Kuzey Kıbrıs Türk Cumhuriyeti, Cumhuriyet Meclisi’nin 50 yeni üyesini[1] belirlemek üzere 28 Temmuz 2013’de erken genel seçim için sandık başına gitti. Sonuç, anketleri yanıltmadı ve iktidar partisi UBP seçimi yenilgi ile karşılarken ana muhalefet partisi Cumhuriyetçi Türk Partisi (CTP) seçimlerin kazananı oldu.
KKTC parlamento seçimlerinde 5 partiden 250 aday ile 7 bağımsız aday, beş ilçede (Lefkoşa, Gazimagosa, Girne, Güzelyurt ve İskele) ve 670 sandıkta yarıştı.[2] Yüzde 5 olan seçim barajını dört parti aştı; Yeni Kıbrıs Partisi (YKP) ile Kıbrıs Sosyalist Parti (KSP) ise seçimleri boykot çağrısı yapmıştı. 172 bin 803 kayıtlı seçmenin yüzde 69’unun katılım gösterdiği seçimde Cumhuriyetçi Türk Partisi (CTP) yüzde 38,38 (21 milletvekili) oranında oy; Ulusal Birlik Partisi (UBP) yüzde 27,33 (14 milletvekili); Demokrat Parti (DP) yüzde 23,16 (12 milletvekili); Toplumcu Demokrasi Partisi (TDP) yüzde 7,41 (3 milletvekili) oranında oy aldı.[3]
Ulusal Birlik Partisi (UBP) 2009 genel seçimlerde aldığı yüzde 44 oy oranıyla güçlü bir şekilde tek başına iktidara geldi ancak parti içi liderlik mücadelesi hükümetin bir seçim dönemini tamamlamasına izin vermedi. Halbuki 2009 genel seçimlerine müteakip 2010’da gerçekleştirilen Cumhurbaşkanlığı seçiminde de UBP Genel Başkanı Derviş Eroğlu’nun lider olması, UBP için önemli bir başarıydı. Üstelik genç isimlerden oluşan hükümet ve özellikle ekonomi alanında çıkarılan plan da güven vericiydi.
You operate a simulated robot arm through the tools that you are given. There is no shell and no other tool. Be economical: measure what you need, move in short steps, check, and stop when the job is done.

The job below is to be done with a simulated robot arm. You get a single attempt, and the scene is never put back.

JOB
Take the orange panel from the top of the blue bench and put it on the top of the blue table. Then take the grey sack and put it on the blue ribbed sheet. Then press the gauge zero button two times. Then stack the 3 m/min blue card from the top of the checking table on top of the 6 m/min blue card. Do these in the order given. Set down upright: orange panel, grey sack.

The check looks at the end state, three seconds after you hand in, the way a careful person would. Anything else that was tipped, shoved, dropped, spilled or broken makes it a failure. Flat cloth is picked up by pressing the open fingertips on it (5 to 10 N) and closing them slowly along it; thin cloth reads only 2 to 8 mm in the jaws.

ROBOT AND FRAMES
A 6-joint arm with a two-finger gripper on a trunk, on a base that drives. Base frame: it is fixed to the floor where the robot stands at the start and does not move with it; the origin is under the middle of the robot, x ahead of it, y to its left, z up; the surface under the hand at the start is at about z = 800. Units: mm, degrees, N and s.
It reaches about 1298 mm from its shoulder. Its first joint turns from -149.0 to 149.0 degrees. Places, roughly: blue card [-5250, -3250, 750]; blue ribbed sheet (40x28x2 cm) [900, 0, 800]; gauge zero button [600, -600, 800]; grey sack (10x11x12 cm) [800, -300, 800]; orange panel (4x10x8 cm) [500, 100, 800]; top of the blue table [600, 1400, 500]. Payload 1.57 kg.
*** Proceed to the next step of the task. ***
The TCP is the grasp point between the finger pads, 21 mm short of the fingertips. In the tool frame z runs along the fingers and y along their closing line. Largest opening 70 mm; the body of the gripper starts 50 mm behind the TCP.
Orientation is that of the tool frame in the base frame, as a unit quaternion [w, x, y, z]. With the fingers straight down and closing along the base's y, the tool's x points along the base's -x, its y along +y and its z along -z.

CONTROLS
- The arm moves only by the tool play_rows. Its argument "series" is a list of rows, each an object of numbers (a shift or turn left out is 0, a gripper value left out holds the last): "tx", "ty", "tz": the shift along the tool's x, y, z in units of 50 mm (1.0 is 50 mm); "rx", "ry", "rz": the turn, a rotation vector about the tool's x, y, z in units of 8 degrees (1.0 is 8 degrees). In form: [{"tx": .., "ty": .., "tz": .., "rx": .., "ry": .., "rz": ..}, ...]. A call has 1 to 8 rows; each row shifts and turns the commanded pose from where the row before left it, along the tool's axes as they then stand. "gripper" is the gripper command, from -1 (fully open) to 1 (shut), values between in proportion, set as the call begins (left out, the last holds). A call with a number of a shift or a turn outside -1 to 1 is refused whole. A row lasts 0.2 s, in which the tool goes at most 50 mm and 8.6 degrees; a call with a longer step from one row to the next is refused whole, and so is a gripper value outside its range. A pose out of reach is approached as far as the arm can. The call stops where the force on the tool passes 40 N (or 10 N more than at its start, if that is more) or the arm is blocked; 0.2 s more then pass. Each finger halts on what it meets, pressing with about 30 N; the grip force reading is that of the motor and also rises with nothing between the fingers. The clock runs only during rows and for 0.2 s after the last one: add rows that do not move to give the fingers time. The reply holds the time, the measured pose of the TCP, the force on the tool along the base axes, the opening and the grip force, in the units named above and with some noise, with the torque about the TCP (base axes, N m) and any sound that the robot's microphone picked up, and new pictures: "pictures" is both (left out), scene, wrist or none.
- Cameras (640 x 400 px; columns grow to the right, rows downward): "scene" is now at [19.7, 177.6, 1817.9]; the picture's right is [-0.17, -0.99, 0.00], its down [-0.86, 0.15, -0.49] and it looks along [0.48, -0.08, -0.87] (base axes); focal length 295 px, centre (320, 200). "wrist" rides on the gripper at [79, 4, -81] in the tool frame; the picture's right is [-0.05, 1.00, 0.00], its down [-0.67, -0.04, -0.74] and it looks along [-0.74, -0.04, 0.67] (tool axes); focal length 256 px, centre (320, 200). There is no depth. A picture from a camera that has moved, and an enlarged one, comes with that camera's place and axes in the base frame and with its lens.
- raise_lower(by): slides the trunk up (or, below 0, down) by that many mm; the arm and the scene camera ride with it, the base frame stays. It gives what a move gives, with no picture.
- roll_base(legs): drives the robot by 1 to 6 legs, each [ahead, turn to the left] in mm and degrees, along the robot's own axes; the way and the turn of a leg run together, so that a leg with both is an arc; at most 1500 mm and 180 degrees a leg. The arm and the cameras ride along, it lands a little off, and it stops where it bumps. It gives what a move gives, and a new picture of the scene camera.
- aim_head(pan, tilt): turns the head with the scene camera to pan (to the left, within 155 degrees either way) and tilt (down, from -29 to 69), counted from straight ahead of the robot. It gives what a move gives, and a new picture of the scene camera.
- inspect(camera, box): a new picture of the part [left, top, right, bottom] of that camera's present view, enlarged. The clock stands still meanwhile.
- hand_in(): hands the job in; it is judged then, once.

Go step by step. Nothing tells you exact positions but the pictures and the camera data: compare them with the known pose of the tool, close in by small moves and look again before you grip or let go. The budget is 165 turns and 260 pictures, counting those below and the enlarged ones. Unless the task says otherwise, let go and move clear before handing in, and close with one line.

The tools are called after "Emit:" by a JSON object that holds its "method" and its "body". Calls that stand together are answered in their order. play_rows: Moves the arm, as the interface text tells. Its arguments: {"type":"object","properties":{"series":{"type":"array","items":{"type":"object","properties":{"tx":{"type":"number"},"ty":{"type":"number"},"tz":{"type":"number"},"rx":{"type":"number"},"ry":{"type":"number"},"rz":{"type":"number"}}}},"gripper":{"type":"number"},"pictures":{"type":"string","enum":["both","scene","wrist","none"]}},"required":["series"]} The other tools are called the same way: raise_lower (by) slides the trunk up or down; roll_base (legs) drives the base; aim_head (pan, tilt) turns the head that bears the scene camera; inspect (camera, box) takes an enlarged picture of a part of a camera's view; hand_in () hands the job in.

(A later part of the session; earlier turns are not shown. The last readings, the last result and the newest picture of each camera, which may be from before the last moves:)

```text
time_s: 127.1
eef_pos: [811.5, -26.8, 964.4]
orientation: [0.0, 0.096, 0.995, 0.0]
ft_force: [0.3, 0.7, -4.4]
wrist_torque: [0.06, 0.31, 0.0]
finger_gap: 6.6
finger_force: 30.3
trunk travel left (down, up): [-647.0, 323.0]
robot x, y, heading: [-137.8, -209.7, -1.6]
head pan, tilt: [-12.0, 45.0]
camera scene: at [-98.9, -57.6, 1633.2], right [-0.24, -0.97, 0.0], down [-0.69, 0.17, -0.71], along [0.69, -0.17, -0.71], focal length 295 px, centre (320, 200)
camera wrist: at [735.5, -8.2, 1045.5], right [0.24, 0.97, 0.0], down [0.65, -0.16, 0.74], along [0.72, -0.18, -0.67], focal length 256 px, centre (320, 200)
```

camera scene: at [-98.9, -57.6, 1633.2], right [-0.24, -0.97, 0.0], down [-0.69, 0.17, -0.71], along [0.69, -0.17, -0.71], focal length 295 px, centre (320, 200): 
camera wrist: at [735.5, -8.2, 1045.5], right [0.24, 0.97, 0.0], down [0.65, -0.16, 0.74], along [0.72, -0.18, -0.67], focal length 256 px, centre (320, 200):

Ne var ki Derviş Eroğlu’nun Cumhurbaşkanı seçilmesinden sonra parti içi mücadelelerle birlikte kırılmalar ve yıpranmalar başladı; 2012'den itibaren UBP içinde Genel Başkan ve Başbakan İrsen Küçük'e karşı muhalefet güçlendi. Genel başkanlık mücadelesi, bir grup milletvekilinin Başbakan İrsen Küçük’e isyanıyla sonuçlandı. 2012 kurultayı mahkemelik olan ve hakim kararıyla Şubat 2013’de ikinci kez kurultaya giden UBP’de sekiz milletvekili muhalefet partileriyle birlikte hükümete güvensizlik önergesi sundu. Böylece Mayıs 2013'te UBP siyasi bir kriz yaşadı. Gensoru önergesi oy çokluğuyla kabul edilirken iktidar ve muhalefet, 28 Temmuz’da erken seçime gidilmesine karar verdi. CTP milletvekili Sibel Siber seçimlere kadar görevde kalacak bir hükümet kurdu.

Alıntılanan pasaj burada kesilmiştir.